* _TO DO_:
Please write the text to read out a second time.

* _TEXT TO READ_:
------------------------------------------------

Arthur Ashe Stadium, built in 1997 at the USTA National Tennis Center in New York City, is the world's largest tennis-specific stadium.

Arthur Ashe Stadium is a tennis stadium located in the Queens borough of New York City, New York, United States of America. Part of the USTA Billie Jean King National Tennis Center located within Flushing Meadows-Corona Park, it is the largest tennis-specific stadium in the world by capacity, with a capacity of 23,771. The stadium features a retractable roof which was completed in 2016. Arthur Ashe Stadium is the main stadium of the US Open tennis tournament, the fourth and final Grand Slam tennis tournament of the calendar year. The stadium is named after Arthur Ashe, who, in 1968, won the inaugural US Open in which professionals could compete.[2]

History[edit]

Opening in 1997, Arthur Ashe Stadium replaced Louis Armstrong Stadium as the primary venue for the tournament. The Stadium, which cost $254 million to construct, features 22,547 individual seats, 90 luxury suites, five restaurants and a two-level players' lounge, making it by far the largest tennis-only venue in the world. The Stadium, like the other 32 courts in the facility, has a DecoTurf cushioned acrylic surface. Due to its location near Citi Field, the home of the New York Mets, all these stadiums share the Mets–Willets Point stop on the New York City Subway's IRT Flushing Line (7 <7> trains).

------------------------------------------------

* _DATA SEGMENT_:
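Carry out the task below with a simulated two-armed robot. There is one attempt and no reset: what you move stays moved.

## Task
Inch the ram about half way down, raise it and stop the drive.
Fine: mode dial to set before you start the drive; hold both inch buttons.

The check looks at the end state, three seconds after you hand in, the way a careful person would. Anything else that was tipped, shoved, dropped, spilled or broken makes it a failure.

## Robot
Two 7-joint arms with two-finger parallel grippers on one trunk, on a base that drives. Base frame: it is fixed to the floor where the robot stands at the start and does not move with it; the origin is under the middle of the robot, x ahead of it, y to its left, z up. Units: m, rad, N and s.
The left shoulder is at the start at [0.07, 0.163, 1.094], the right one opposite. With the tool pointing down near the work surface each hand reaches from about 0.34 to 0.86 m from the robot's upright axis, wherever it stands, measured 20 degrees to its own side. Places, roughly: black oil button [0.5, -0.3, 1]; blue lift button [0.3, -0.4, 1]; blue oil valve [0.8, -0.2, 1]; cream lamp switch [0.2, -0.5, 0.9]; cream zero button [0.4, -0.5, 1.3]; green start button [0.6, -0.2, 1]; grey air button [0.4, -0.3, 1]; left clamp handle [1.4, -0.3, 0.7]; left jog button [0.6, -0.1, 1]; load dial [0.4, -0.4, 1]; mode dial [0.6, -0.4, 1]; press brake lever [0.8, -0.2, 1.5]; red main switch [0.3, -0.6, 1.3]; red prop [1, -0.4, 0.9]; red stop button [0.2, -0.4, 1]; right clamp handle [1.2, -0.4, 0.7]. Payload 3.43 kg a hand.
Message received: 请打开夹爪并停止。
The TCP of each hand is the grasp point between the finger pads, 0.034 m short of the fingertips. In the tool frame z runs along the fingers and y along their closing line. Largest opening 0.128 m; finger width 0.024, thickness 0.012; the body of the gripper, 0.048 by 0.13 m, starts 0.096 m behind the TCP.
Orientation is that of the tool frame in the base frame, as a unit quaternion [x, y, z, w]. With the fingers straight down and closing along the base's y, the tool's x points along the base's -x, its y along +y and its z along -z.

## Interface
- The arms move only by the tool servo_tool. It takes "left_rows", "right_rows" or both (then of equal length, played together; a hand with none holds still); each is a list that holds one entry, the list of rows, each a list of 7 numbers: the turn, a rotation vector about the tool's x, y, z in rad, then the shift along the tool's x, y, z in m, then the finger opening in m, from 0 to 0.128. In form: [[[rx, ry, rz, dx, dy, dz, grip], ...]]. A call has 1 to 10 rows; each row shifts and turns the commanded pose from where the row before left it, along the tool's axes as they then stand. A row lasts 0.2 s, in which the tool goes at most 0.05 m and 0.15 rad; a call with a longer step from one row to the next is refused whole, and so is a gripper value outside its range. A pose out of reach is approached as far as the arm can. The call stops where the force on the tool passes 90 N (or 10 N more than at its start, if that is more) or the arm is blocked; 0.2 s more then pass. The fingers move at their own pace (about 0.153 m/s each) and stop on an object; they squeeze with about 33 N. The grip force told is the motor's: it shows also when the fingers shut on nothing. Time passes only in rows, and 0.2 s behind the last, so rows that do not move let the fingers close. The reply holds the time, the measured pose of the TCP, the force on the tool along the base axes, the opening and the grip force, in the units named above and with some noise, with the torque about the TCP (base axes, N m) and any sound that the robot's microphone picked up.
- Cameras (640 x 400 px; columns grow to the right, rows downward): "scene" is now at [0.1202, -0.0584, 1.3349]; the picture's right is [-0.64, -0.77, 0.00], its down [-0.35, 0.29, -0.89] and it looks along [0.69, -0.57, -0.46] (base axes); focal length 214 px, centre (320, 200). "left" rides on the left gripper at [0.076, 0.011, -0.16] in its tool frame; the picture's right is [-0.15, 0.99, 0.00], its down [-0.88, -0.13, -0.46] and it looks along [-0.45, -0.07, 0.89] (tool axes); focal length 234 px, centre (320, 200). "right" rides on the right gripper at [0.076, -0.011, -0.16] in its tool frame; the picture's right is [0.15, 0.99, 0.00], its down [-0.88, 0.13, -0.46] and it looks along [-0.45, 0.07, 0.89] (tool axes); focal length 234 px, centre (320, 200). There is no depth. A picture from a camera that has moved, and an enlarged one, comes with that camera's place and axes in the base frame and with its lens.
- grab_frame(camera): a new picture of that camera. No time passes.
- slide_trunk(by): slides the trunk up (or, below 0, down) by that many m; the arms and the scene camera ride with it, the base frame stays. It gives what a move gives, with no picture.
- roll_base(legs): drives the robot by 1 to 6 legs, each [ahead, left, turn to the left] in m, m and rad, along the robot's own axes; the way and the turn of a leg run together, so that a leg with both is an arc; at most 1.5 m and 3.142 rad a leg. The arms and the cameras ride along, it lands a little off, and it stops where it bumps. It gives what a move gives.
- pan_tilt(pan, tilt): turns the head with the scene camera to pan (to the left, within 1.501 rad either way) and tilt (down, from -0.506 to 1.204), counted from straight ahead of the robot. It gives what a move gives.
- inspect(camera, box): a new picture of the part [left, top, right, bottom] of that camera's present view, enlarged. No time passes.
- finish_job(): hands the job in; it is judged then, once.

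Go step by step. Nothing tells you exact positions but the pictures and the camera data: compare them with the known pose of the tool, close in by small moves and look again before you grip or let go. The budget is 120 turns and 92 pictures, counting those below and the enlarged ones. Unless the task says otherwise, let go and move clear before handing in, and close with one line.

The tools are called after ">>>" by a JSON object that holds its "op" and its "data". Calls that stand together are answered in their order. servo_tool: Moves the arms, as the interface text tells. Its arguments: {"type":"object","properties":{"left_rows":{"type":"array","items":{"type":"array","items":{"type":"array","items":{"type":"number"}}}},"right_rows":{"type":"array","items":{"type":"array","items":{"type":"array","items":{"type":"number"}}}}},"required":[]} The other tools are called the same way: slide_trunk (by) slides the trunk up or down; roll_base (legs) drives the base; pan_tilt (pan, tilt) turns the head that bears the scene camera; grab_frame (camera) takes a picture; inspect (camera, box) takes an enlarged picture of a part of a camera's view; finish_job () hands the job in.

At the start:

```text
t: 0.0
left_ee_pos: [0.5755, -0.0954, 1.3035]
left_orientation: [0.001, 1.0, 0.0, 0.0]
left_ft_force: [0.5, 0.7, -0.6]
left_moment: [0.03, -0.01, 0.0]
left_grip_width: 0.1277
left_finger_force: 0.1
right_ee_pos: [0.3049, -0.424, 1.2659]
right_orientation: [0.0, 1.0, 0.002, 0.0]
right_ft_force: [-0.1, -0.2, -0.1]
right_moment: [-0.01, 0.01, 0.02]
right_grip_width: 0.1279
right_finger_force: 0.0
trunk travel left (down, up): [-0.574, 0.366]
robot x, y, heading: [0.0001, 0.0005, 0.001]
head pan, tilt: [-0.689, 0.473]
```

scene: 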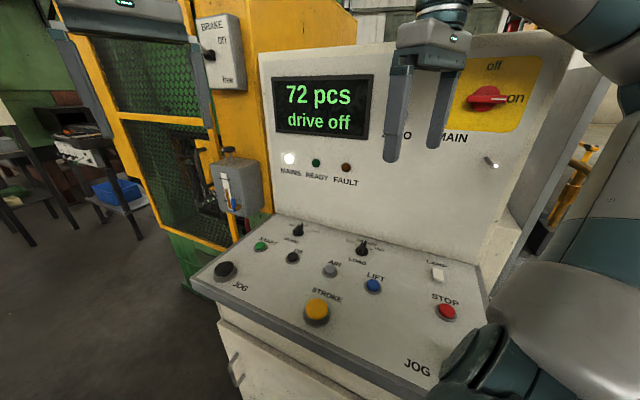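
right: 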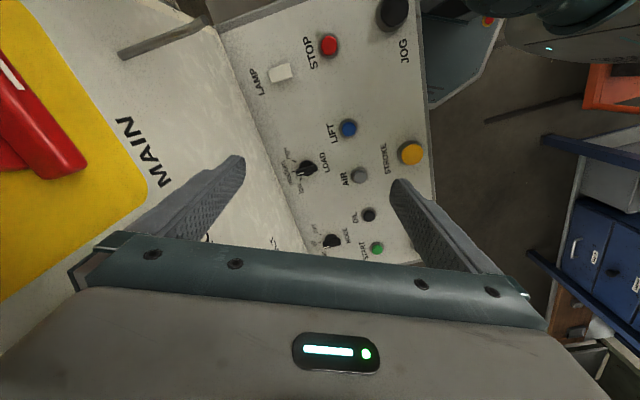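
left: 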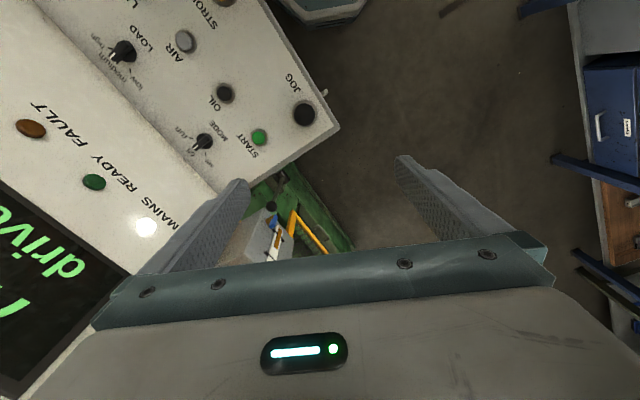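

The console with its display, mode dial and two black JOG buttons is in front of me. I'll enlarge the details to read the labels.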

------------------------------------------------

* _CORRECT ANSWER_:
Arthur Ashe Stadium, built in 1997 at the USTA National Tennis Center in New York City, is the world's largest tennis-specific stadium.

Arthur Ashe Stadium is a tennis stadium located in the Queens borough of New York City, New York, United States of America. Part of the USTA Billie Jean King National Tennis Center located within Flushing Meadows-Corona Park, it is the largest tennis-specific stadium in the world by capacity, with a capacity of 23,771. The stadium features a retractable roof which was completed in 2016. Arthur Ashe Stadium is the main stadium of the US Open tennis tournament, the fourth and final Grand Slam tennis tournament of the calendar year. The stadium is named after Arthur Ashe, who, in 1968, won the inaugural US Open in which professionals could compete.[2]

History[edit]

Opening in 1997, Arthur Ashe Stadium replaced Louis Armstrong Stadium as the primary venue for the tournament. The Stadium, which cost $254 million to construct, features 22,547 individual seats, 90 luxury suites, five restaurants and a two-level players' lounge, making it by far the largest tennis-only venue in the world. The Stadium, like the other 32 courts in the facility, has a DecoTurf cushioned acrylic surface. Due to its location near Citi Field, the home of the New York Mets, all these stadiums share the Mets–Willets Point stop on the New York City Subway's IRT Flushing Line (7 <7> trains).